GHOST RIDER: ROAD TO DAMNATION by Crain, Ennis & Eliopoulos
Fair’s fair though, the art makes GHOST RIDER: ROAD TO DAMNATION a step up from autopilot Ennis (oh, throw a stick you’ll hit one), sure and it’s not a big step. The book struggles to be more than a six issue round of Garth Ennis Bingo (1st Prize: a big auld steak and a six pack o’stout. 2nd Prize: A dog-eared Sven Hassel novel. 3rd Prize: That ‘70s poster of the tennis player scratching her bare arse). And don't worry he manages to get in the old maudlin whinny of "Noo Yawk! As pretty as a fair Collen passed out in her own sick with her drawers round her ankles! Oh, New Yawk! Let me paw your arse!" Christ, show some decorum, man. What is it with the Irish and New York? Whatever it is, give it a rest. Mainstream North American genre comics being what they are It’s not uncommon for Ennis (or anyone) to do work-for-hire about a central character he clearly has little interest in, but unfortunately here he seemingly struggles to find anything he does have an interest in. But, you know, it’s w-f-h so maybe he had an editorial remit to fulfil rather than this being a personal work of searing truth; The Ghost Rider Story He Had To Tell.

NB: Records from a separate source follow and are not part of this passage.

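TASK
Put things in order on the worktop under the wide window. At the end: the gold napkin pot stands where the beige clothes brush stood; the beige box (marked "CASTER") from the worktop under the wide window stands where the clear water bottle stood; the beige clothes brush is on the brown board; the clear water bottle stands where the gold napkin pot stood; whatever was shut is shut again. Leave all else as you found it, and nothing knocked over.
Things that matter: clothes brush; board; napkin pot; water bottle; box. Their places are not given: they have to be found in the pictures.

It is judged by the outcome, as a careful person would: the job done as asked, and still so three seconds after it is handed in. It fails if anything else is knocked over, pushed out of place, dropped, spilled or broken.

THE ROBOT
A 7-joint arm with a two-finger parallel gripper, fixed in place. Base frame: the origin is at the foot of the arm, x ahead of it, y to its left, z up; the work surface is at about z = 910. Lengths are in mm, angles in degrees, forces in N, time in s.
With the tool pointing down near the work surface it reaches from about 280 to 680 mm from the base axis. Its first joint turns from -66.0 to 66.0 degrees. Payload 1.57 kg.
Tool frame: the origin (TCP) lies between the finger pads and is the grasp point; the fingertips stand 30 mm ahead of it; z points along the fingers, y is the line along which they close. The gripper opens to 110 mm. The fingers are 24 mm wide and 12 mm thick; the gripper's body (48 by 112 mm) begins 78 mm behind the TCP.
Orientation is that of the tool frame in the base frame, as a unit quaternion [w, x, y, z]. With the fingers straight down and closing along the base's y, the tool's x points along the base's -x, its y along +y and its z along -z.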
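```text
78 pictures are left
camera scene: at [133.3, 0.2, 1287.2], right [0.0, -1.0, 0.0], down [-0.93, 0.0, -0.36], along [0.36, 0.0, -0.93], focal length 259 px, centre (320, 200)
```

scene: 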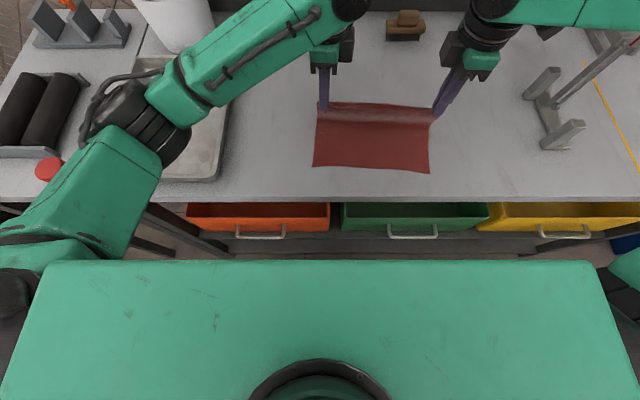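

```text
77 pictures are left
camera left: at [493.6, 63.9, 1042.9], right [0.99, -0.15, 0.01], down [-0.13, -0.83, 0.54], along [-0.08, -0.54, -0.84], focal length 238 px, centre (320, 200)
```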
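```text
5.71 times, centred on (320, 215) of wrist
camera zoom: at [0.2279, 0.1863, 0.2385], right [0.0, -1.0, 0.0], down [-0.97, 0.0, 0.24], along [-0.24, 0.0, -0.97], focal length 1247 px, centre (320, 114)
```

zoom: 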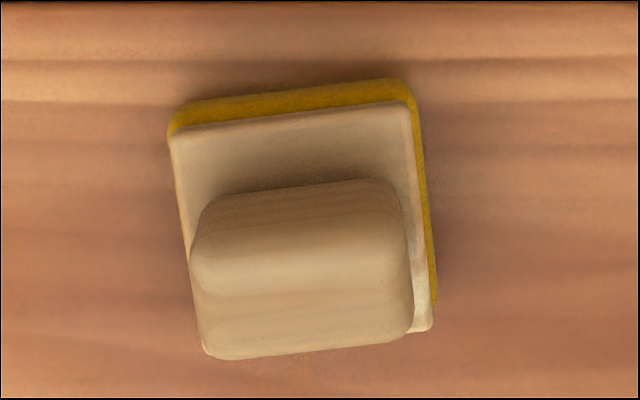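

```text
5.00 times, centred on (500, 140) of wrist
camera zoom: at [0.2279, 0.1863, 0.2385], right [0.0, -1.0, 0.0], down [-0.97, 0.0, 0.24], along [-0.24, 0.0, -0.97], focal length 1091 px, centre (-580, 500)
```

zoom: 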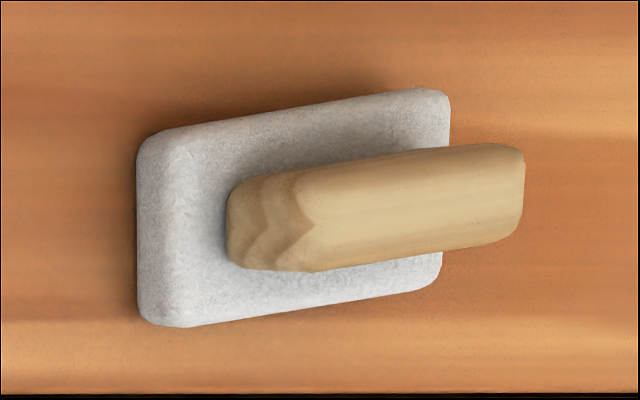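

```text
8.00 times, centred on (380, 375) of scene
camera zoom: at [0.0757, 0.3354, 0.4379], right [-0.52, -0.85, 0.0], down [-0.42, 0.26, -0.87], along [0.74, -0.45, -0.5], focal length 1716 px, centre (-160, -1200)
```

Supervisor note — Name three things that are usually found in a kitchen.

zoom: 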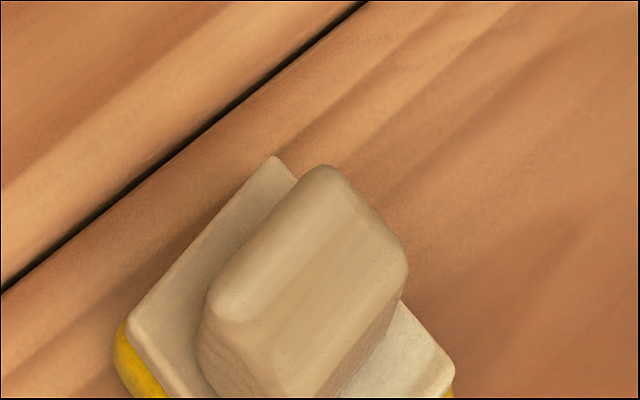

You know, all that waffle falafel they come out with. (“After I handed in the final draft of SPIDER-MAN: BOOMBOX BOONDOGGLE I wept, for there were no more worlds to conquer.”) It reads like someone rang him and said, “That Preacher you did? The kids like that, Garth, so do six issues of that stuff. Just remember to stick a bloke whose head is on fire in there. ” And he saw the cheque and went, “Konichi wa! Fair dinkum, boyo!” and got stuck in. And why not? We’ve all got bills to pay. This was EH!